**Supplied material:**
>> begin
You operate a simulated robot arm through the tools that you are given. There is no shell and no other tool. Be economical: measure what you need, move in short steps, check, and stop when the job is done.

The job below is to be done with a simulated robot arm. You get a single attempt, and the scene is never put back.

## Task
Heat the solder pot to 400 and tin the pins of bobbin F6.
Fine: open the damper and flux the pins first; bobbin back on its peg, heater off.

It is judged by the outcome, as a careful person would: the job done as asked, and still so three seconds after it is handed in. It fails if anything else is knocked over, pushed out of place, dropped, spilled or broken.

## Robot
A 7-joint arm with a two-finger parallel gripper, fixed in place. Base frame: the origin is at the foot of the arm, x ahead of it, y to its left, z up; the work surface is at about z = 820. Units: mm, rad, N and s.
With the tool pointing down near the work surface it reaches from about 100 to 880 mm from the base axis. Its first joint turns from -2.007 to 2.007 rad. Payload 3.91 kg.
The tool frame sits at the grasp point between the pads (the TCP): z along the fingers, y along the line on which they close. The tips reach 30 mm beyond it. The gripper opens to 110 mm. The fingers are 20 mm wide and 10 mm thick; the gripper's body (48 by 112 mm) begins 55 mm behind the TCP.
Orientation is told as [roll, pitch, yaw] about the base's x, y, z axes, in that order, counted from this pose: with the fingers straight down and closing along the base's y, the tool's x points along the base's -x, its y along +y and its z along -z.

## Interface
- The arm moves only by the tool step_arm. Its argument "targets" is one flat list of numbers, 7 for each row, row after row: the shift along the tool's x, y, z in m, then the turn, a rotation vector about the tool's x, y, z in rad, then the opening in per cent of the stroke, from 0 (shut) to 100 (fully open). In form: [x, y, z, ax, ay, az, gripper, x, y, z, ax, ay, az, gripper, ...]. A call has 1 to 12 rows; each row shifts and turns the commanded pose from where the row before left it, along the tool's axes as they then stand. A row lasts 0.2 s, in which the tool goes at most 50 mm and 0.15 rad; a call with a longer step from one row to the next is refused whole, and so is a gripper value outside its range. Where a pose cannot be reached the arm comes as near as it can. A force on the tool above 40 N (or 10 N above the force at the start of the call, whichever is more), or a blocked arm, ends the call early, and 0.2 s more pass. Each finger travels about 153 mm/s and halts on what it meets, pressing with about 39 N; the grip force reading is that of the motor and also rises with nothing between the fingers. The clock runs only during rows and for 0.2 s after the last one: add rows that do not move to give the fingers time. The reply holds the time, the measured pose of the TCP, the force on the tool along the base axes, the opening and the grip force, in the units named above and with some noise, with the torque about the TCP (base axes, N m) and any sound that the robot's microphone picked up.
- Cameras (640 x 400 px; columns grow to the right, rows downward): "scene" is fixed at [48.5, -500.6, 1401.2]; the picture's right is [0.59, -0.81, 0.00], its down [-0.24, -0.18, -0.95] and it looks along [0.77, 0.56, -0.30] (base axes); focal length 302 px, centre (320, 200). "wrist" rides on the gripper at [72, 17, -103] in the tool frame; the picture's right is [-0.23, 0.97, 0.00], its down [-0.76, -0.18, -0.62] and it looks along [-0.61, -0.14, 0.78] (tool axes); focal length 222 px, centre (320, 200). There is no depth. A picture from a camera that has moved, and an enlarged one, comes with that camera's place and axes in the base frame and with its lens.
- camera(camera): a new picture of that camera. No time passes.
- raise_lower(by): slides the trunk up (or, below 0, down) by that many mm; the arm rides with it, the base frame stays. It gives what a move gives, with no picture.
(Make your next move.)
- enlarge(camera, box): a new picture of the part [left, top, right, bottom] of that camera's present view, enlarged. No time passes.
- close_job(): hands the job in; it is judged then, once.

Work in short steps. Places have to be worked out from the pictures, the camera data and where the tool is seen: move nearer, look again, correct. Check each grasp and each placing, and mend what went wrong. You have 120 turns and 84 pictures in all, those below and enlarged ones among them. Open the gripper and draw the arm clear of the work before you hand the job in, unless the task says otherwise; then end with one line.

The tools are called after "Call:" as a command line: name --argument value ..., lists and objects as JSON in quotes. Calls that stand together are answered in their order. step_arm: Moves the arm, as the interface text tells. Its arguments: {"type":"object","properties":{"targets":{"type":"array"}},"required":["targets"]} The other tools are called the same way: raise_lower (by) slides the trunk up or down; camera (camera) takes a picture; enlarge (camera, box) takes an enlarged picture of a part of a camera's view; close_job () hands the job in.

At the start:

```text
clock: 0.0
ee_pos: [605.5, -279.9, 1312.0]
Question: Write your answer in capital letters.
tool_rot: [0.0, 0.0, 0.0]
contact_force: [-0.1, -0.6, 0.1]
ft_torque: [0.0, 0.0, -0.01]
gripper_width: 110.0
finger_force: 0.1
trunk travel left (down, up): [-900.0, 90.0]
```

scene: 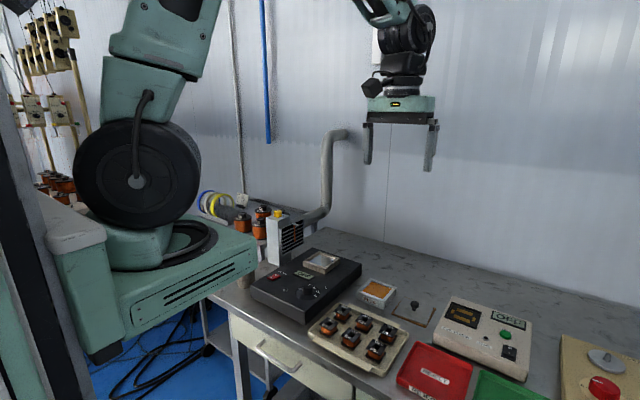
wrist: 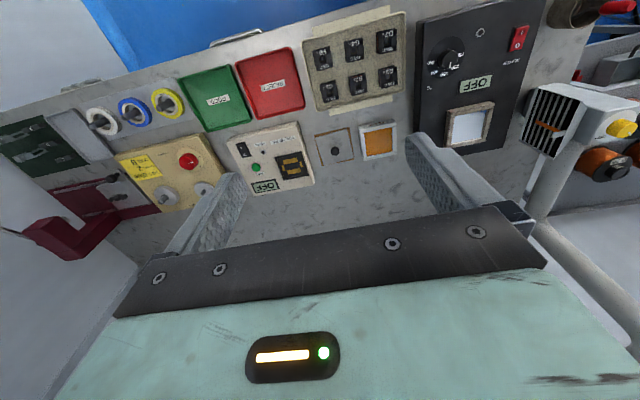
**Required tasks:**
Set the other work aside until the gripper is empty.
>> end
**Text excerpt:**
>> begin
Fotheringhay – Wansford – Ferry Meadows
Departure on Thursday morning was delayed when the Tentatrice Boat Dog decided he wanted to stay
– for him it seemed far better to chase rabbits up and down the castle mound at Fotheringhay than to endure further deck duty!
First lock was Warmington Lock. Across the field at Warmington Mill
the affluent in these parts come for their Fired Earth fix or to dream of an Aga installation.
Already the Nene Valley had seemed to change its character – broader,
flatter and the river often wider. A fallen tree a bit further downstream took some deft tiller negotiation. Often at locks a notice will be displayed to warn of upcoming hazards – a notice about this tree, though, was only espied afterwards, at the next lock.
Then to Elton Lock, walked to on Wednesday. Just as well the Tentatrice crew had had sighting of it as its arrangement of bridges and weirs upstream
make for quite a distance between the lock landing and the lock operating cabinet.
On under Elton Bridge – and momentarily it seemed busy,
one boat approaching, one boat moored up and Tentatrice behind…
Wider, wider the river becomes.
It approaches Yarwell Lock, boats moored above
– and caravans below..
and flocks of grey geese
soon gave way to new housing, but housing on a rather grand scale;
a private marina anyone? A grand frontage?
Last lock of the day was Wansford Lock, private patch, apparently, for a feisty family of swans. All water was their water as they hissed and threatened during the boats’ mooring up
and moving off.
Onwards, past Stibbington Boatyard – here a sleek slipper launch
was moored against a …..? (Can anyone classify this boat?)
Cruising along the Nene requires a spirit of optimism about where next to moor. Preferred plan was the pontoon below Wansford Station, if it was unoccupied. Plan B was bankside moorings a little upstream. As Cleddau’s bow nosed under Wansford Station’s Bridge hand signals relayed the news back: Yes, the pontoon’s free. So, a quiet couple of train-free nights were spent below Wansford Station,
home of the Nene Valley Steam Railway –
and the passing canoeists were no trouble at all.
Saturday: “And is Boatwif better today? How is she feeling?” called an approaching boater just after Alwaton Lock on Saturday morning. What? How could anyone know? Aah, the Tentatrice blog…
“Oh, that’s me, I’m Boatwif, much better thanks.” Friday had passed in a horizontal haze, huge, red boiled sweet of a face, a shivery body, glued up eyes – insect bite attack again. Since a similar event at Uppermill on the Huddersfield Narrow in 2012 a packet of emergency antihistamine “bombs” has travelled with Boatwif. Unable to stagger the length of the boat on Friday, she was back in action on Saturday.
>> end
**Required tasks:**
1 - Retype the section of the text excerpt that opens with "Onwards, past Stibbington" and closes with "trouble at all.".
2 - Your answer continues the text excerpt from its final sentence.

**The answers:**
1 -
Onwards, past Stibbington Boatyard – here a sleek slipper launch
was moored against a …..? (Can anyone classify this boat?)
Cruising along the Nene requires a spirit of optimism about where next to moor. Preferred plan was the pontoon below Wansford Station, if it was unoccupied. Plan B was bankside moorings a little upstream. As Cleddau’s bow nosed under Wansford Station’s Bridge hand signals relayed the news back: Yes, the pontoon’s free. So, a quiet couple of train-free nights were spent below Wansford Station,
home of the Nene Valley Steam Railway –
and the passing canoeists were no trouble at all.

2 -
What more beautiful place to live than Water Newton Lock…
Onward, under hot blue skies, past reedy banks and Peterborough Cruising Club boats,
past fishing groups,
waving at backpacked walkers on the Nene Valley Way,
at riders on horseback and
at spectators by Milton Ferry Bridge.
Then came the 120º turn into Ferry Meadows.
With no hint of what is ahead the channel leads to a wide expanse of water,
“It’s chokker block in Ferry Meadows,” the blog reading boater who had enquired after Boatwif’s health had warned.
There are two pontoons in Overton Lake, much loved by local Yacht Club members on a jaunt from their base a bit further downstream. After a polite request to the cruiser crew on the first pontoon space was made for the narrow boats to breast up, their sterns well out into the lake. Lunch-time passed, boats moved off – and Cleddau and Tentatrice could settle into their own comfortable moorings.
Ferry Meadows is a wonderful country park created around three lakes caused by sand and gravel extraction. Currently 25 large display boards are celebrating the park’s 25th anniversary.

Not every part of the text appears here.